Instructions to follow:
Write every line out verbatim and omit the pictures.
◆ ◆ ◆ ◆
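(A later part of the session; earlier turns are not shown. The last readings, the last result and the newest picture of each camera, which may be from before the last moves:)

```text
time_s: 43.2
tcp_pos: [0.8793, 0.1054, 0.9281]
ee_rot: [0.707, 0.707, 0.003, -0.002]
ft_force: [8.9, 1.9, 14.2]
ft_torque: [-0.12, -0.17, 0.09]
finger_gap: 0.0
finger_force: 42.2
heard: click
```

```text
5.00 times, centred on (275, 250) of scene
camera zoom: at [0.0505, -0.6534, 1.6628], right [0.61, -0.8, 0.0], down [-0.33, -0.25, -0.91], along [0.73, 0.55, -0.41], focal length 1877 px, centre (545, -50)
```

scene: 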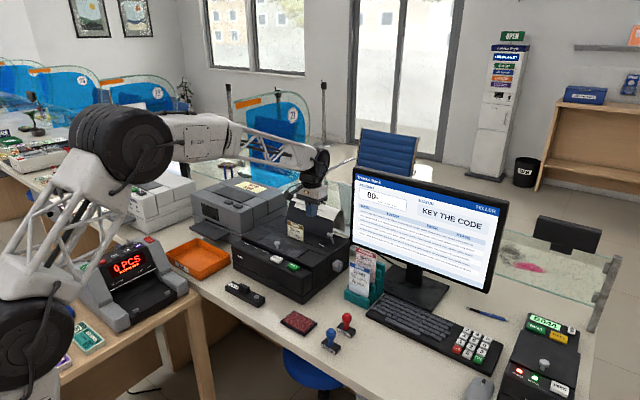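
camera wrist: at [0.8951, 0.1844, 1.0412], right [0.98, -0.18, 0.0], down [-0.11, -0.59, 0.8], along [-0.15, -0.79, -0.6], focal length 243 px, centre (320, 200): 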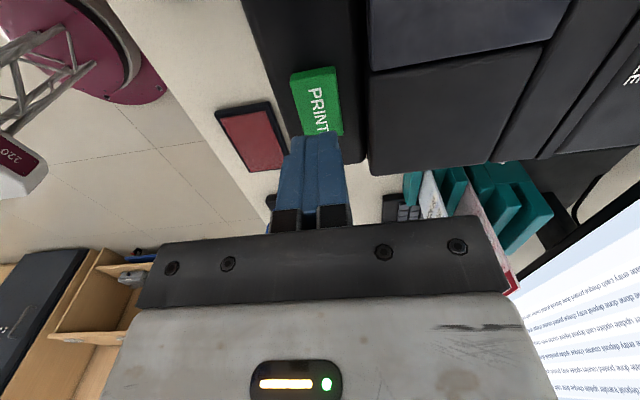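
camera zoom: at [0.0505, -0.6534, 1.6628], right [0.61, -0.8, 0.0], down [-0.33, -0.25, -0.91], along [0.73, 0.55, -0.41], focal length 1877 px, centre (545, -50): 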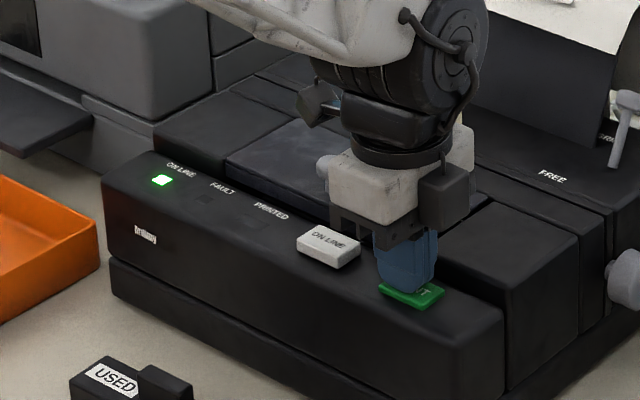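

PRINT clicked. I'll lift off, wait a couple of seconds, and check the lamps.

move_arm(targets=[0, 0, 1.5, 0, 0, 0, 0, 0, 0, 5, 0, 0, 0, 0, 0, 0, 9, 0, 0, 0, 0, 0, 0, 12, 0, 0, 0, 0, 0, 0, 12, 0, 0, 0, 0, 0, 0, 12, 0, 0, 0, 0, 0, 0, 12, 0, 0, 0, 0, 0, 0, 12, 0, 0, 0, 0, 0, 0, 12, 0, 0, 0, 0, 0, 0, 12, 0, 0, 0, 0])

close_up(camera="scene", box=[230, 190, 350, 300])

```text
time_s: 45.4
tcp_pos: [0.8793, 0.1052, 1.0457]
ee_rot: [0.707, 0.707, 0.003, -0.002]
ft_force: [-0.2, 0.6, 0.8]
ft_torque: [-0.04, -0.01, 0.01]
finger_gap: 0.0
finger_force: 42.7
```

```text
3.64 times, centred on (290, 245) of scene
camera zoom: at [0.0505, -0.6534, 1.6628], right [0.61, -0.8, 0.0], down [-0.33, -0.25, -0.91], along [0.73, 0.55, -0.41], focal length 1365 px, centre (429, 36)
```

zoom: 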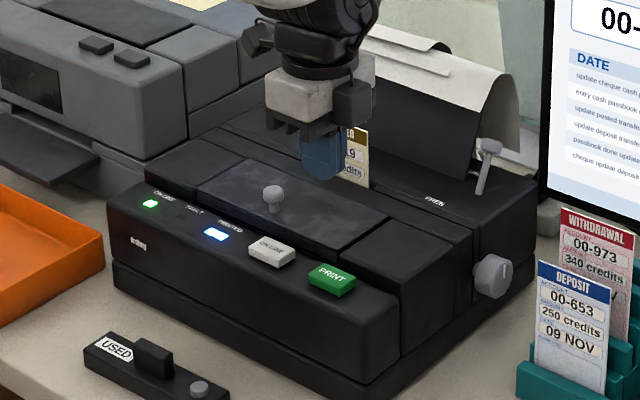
◆ ◆ ◆ ◆
Full answer:
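(A later part of the session; earlier turns are not shown. The last readings, the last result and the newest picture of each camera, which may be from before the last moves:)

```text
time_s: 43.2
tcp_pos: [0.8793, 0.1054, 0.9281]
ee_rot: [0.707, 0.707, 0.003, -0.002]
ft_force: [8.9, 1.9, 14.2]
ft_torque: [-0.12, -0.17, 0.09]
finger_gap: 0.0
finger_force: 42.2
heard: click
```

```text
5.00 times, centred on (275, 250) of scene
camera zoom: at [0.0505, -0.6534, 1.6628], right [0.61, -0.8, 0.0], down [-0.33, -0.25, -0.91], along [0.73, 0.55, -0.41], focal length 1877 px, centre (545, -50)
```

scene: 
camera wrist: at [0.8951, 0.1844, 1.0412], right [0.98, -0.18, 0.0], down [-0.11, -0.59, 0.8], along [-0.15, -0.79, -0.6], focal length 243 px, centre (320, 200): 
camera zoom: at [0.0505, -0.6534, 1.6628], right [0.61, -0.8, 0.0], down [-0.33, -0.25, -0.91], along [0.73, 0.55, -0.41], focal length 1877 px, centre (545, -50): 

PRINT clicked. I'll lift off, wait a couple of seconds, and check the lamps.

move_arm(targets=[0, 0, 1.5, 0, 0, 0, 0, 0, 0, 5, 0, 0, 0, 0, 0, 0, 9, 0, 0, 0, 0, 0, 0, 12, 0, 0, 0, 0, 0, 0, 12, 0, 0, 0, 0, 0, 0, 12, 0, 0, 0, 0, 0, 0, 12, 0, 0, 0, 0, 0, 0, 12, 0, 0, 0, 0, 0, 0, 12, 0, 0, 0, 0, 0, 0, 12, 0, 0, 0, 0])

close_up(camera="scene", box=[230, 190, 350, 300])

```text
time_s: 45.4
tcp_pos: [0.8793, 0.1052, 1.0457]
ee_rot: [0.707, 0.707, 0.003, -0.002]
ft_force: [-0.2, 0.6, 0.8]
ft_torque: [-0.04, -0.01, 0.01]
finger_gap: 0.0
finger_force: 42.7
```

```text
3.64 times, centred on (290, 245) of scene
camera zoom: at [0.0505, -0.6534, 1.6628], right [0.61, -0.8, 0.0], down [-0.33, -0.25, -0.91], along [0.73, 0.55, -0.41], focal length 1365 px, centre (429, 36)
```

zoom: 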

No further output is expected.